Single
Single

The best debate in sex today is about what it means to be a woman. When Caitlyn Jenner (née Bruce) announced her identity on the cover of Vanity Fair, she summoned a storm that touched down everywhere at once: inside the college of cardinals at ESPN, among the cluck of Republican candidates running for president, and across the starry sky of glossy gossip tabloids.

Maybe the richest responses came from the pocket of the feminist left that holds transgender women at arm’s length (trans-exclusionary radical feminism, some call it). From this dim galaxy, pundits dusted off terms like “neurosexism” to condemn the idea that someone born a man could somehow divine that he is, in essence, a woman. Some critics picked at the role of celeb portrait photographer Annie Leibovitz in casting this newly identified woman in the retrograde light of beauty. (The cosmetic-industrial complex will probably survive.)

It is against this urgent and thrilling backdrop that the National Museum of Women in the Arts arrives with an argument that couldn’t feel further from the present. Two new exhibitions, “Super Natural” and “Organic Matters,” propose to explore the intimate relationship between women and nature. That connection is presented as so one-dimensional, however, that the statement shows wind up making an unflattering case about the nature of women.

In a word, the works at the National Museum of Women in the Arts are gorgeous. The paintings, photography, sculptures, and installations on view are overwhelmingly palatable and appealing. There are strong highlights in “Organic Matters” and heavy hitters in “Super Natural,” but what both shows lack is an approach to nature that includes brutality and corporeality, blood and guts—and a conception of women as able to respond to the whole sum of nature through art.

“Super Natural” is the worse offender on this point. Amy Lamb’s photographs, “Vase of Flowers I” and “Purple Datura,” are workmanlike still-life prints that don’t make much of any argument. Sharon Core’s photos are a little better on this score: “Single Rose” is tricky, for example, in that it’s a still life made up of pig ears arranged in an exact replica of a flower in bloom. Worth a chuckle, but it still confirms an expectation—that artists remake what nature creates—supported by other works on view, like Rachel Ruysch’s 1680s oil painting “Roses, Convolvulus, Poppies, and Other Flowers on a Stone Ledge.”

As much as I love Ana Mendieta and Louise Bourgeois, there must be a way to do a survey of women in 2015 that doesn’t rely on them—sorry not sorry—especially on a theme that is supposed to be narrow and pointed. It’s a thrill to see engravings from 1719 by Maria Sibylla Merian; less so the 2012 response in etching by Monika E. de Vries Gohlke, which, taken in the context of the entire show, seems to suggest that in 300 years, women haven’t shaken the idea that art is a mirror for the natural world.

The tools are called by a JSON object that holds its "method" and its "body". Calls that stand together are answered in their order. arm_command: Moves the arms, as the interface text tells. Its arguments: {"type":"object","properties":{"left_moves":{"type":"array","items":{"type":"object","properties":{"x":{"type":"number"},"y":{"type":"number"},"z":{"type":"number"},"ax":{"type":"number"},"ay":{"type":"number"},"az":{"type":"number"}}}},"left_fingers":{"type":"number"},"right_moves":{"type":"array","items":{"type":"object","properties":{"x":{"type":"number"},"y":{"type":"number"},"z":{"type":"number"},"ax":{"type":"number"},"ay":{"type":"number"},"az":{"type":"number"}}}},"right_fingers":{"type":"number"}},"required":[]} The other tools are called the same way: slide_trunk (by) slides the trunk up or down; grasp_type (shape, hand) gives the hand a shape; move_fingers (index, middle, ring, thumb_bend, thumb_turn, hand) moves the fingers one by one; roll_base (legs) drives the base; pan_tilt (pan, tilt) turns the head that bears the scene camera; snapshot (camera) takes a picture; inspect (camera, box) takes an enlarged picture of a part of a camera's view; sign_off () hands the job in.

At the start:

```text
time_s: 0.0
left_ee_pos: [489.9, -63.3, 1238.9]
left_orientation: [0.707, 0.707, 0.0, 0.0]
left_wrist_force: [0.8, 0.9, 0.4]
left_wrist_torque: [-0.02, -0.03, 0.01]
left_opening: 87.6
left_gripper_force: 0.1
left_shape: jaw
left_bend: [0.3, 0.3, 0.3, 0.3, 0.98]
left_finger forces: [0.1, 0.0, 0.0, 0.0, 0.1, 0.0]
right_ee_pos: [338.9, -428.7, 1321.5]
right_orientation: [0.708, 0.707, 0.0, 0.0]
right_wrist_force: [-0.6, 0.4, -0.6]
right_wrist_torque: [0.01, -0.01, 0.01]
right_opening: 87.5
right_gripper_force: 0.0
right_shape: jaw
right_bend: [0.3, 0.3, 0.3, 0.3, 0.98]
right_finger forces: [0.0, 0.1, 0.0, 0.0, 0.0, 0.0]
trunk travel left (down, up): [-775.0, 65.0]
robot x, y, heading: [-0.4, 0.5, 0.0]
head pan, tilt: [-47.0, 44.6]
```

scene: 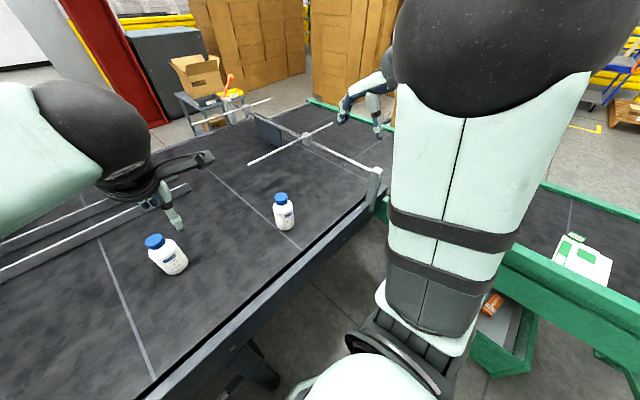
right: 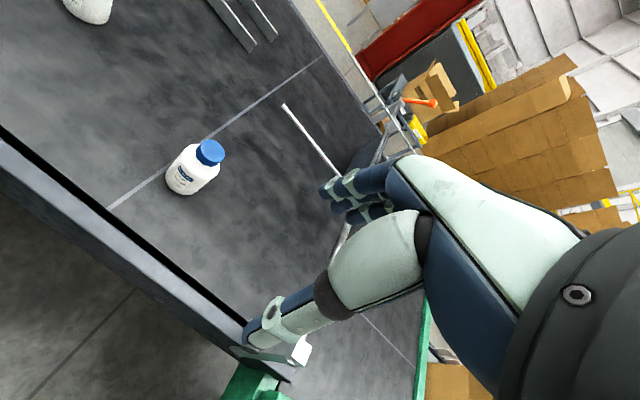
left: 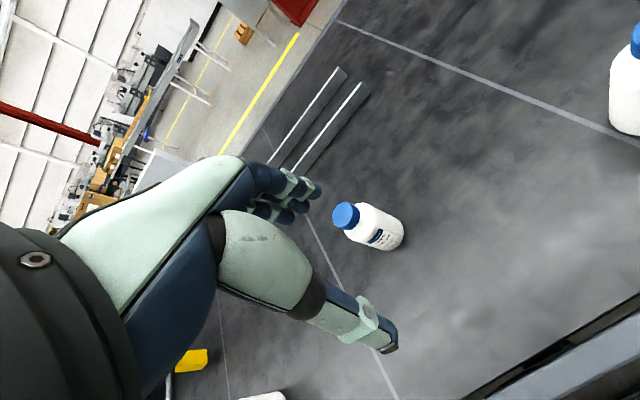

The subdivision between “Super Natural” and “Organic Matters” is tough to suss out at first glance. The former is an exhibition of some 50 artworks by half as many women, spanning pieces drawn from both the collection and loans, all of which have to do with nature. “Organic Matters,” on the other hand, is the museum’s latest biennial, which assembles works by 13 emerging artists from around the world—all of which have to do with nature. A biennial might be the more electric presentation, at least on paper, but here it’s positioned as a coda to “Super Natural.”

Lara Shipley’s “In the Ozarks There are Lights (Devil’s Promenade)” (2013) and “False Lights (Devil’s Promenade)” (2013) find some mystery in nature, at least; her photographs of lonely Midwestern paths, captured in the gloaming, express caution and uncertainty. Apprehension is a quality that’s hard to come by in “Organic Matters” (or for that matter, “Super Natural”). The pitch of the show is mildly celebratory. Ysabel LeMay’s “Reflection” (2014), a digitally composed diptych of various flora and fauna, might be a composition from 1914 or 1814 or even 1714. Good works by Jiha Moon and Jennifer Celio suffer from the inconsistency with which the various worldwide “Women to Watch” committees selected pieces for “Organic Matters.” A single curator would not have signed her name to it.

For the rest of the summer, the second floor of the museum will offer a calm stroll through a variety of depictions of nature with almost no risks or missteps. The missed opportunity is more regrettable than anything in either “Super Natural” or “Organic Matters.” The exhibitions are pleasant and inoffensive—unlike nature, in my experience—but the wrong way to frame work by women in 2015. Out in the world, women face a storm in the world that’s both terrible and terribly fascinating. The National Museum of Women in the Arts, meanwhile, is stuck in the doldrums.